◆ Work required ◆
Quote the excerpt word for word, starting at "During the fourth" and ending with "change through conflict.".

◆ Excerpt ◆
-- begin --

Gringo Lost

Words about things and stuff

Ezequiel history lesson, part III: The lore of Quetzalcoatl

with 2 comments

Quetzalcoatl is a mythic figure in Mexico.   As legend has it – and Ezequiel explains it – Quetzalcoatl existed in two forms: as a feathered serpent and as a pale skinned, blue-eyed, bearded, blond guy.  Apparently both forms of Quetzalcoatl produced some interesting stories and the mythic figure dominates much of Mesoamerican folklore.  Today I’ll post a story about the feathered serpent Quetzalcoatl.  Hopefully, tomorrow I’ll post one about the white guy Quetzalcoatl.  So here goes…

The feathered serpent Quetzalcoatl was seen as a heavenly God who presided over the rain and wind.  He was the Lord of Light and the Morning Star.  He embodied pure goodness.  This Quetzalcoatl was also a God prince of sorts who had three brothers and was the son of Coatlicue, Goddess of the moon and stars. Together, he and his brothers created the Sun, Earth, and Heavens.  With his twin Xolotl, he is said to have entered the underworld in order to create mankind.  This specific folklore makes Quetzalcoatl the God of Creation for many Mesoamerican religions.

Now let’s here Ezequiel’s version of Quetzalcoatl, feathered serpent, God of Creation and how humanity came to exist:

During the fourth sun Quetzalcoatl entered into war with Tezcatlipoca – God of the Nocturnal Sky and warrior patron.  This war resulted in earth’s complete destruction and its subsequent reconstruction (similar to Iraq 2003-present).  *Coincidently, Tezcatlipoca also embodies change through conflict.

-- end --

◆ Information provided ◆
-- begin --

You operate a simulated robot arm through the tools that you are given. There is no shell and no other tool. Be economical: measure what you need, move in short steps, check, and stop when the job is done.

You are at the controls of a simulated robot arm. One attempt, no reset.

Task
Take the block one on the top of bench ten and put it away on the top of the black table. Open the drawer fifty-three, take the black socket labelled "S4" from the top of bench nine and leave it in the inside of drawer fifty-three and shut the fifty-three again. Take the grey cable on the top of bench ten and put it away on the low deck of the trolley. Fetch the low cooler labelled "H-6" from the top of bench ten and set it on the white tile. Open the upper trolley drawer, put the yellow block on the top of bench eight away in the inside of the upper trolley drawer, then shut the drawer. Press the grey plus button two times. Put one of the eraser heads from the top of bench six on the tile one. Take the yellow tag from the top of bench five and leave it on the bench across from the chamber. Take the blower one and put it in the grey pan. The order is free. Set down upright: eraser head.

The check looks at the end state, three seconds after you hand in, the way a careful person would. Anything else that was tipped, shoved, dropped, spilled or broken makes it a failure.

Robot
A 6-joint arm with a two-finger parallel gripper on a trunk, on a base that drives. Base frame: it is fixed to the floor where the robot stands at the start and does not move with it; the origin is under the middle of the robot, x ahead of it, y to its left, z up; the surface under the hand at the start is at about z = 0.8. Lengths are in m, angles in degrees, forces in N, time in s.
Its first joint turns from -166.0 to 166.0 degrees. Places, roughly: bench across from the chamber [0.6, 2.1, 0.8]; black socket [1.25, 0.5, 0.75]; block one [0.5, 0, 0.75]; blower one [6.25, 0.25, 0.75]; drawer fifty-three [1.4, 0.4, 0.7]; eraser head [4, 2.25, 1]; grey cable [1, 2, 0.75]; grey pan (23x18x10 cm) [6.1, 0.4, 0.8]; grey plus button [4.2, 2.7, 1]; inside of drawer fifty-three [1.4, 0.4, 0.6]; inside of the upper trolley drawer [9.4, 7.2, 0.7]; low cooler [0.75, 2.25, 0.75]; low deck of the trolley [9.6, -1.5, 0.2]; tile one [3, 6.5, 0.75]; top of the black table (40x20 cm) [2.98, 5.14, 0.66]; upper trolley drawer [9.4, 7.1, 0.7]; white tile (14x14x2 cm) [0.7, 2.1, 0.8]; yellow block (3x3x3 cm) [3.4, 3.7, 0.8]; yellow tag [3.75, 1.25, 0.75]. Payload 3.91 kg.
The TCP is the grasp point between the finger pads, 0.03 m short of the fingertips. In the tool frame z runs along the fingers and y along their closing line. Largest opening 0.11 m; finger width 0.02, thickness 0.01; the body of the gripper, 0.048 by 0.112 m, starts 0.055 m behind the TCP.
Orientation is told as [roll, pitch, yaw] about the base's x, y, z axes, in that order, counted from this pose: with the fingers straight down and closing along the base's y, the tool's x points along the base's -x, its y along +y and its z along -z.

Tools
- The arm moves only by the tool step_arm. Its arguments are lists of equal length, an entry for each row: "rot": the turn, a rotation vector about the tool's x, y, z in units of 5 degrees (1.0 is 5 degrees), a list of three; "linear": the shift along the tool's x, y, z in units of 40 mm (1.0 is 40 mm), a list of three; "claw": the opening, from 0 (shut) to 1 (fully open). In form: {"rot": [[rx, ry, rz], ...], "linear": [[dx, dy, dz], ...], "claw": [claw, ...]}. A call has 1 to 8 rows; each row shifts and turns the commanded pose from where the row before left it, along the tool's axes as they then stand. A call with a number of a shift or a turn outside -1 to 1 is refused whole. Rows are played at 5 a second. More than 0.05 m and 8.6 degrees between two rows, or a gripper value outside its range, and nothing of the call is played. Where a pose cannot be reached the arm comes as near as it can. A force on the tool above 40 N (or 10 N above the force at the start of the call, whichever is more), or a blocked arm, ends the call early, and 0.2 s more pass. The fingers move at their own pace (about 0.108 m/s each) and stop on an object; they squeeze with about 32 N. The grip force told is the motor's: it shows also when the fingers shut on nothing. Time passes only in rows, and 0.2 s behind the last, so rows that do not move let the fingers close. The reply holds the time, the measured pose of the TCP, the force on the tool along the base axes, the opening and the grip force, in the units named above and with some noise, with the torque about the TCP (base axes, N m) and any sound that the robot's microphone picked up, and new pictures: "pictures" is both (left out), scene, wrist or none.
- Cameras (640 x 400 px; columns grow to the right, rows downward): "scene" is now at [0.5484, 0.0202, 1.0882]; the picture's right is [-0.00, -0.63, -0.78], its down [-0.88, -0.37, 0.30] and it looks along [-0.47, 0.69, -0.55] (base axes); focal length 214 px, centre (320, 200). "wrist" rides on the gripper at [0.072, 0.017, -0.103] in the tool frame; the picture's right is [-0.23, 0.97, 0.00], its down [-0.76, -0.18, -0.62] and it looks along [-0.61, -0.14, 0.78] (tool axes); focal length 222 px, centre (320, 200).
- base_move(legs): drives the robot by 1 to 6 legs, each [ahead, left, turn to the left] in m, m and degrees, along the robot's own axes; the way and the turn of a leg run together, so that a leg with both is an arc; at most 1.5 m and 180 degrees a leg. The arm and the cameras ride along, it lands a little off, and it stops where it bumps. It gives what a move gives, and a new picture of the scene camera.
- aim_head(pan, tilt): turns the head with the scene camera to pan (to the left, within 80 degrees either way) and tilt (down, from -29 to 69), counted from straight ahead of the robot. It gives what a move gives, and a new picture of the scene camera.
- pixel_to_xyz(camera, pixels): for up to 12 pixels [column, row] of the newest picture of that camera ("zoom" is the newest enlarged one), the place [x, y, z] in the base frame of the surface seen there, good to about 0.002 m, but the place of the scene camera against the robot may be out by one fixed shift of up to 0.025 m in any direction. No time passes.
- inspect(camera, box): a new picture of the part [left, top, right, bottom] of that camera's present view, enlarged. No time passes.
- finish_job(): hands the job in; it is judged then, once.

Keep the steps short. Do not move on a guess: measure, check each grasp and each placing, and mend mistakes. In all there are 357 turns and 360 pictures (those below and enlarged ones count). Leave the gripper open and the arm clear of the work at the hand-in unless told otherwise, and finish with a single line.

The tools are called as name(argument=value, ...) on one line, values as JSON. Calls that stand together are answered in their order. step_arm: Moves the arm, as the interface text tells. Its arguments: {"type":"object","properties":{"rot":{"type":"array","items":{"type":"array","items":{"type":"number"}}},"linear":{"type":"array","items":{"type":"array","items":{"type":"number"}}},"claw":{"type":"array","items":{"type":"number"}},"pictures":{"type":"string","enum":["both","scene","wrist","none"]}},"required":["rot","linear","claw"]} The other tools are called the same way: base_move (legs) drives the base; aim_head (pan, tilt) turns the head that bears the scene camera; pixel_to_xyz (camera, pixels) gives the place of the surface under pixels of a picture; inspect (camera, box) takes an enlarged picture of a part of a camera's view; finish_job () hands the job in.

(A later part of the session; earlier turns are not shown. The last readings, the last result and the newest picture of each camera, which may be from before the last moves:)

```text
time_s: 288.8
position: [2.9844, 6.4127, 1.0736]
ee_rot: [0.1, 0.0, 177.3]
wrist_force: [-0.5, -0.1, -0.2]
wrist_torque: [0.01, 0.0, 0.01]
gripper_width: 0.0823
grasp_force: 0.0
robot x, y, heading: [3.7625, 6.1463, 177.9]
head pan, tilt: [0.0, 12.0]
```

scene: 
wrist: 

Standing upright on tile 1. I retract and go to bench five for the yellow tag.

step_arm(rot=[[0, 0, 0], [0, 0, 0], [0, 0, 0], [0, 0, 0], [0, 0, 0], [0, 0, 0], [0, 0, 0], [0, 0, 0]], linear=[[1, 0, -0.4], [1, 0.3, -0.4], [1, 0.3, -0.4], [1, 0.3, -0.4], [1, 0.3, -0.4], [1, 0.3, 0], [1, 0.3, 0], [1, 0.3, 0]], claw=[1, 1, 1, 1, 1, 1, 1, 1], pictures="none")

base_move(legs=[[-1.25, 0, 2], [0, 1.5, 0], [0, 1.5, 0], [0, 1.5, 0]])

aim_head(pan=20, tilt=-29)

-- end --

◆ Final answer ◆
During the fourth sun Quetzalcoatl entered into war with Tezcatlipoca – God of the Nocturnal Sky and warrior patron.  This war resulted in earth’s complete destruction and its subsequent reconstruction (similar to Iraq 2003-present).  *Coincidently, Tezcatlipoca also embodies change through conflict.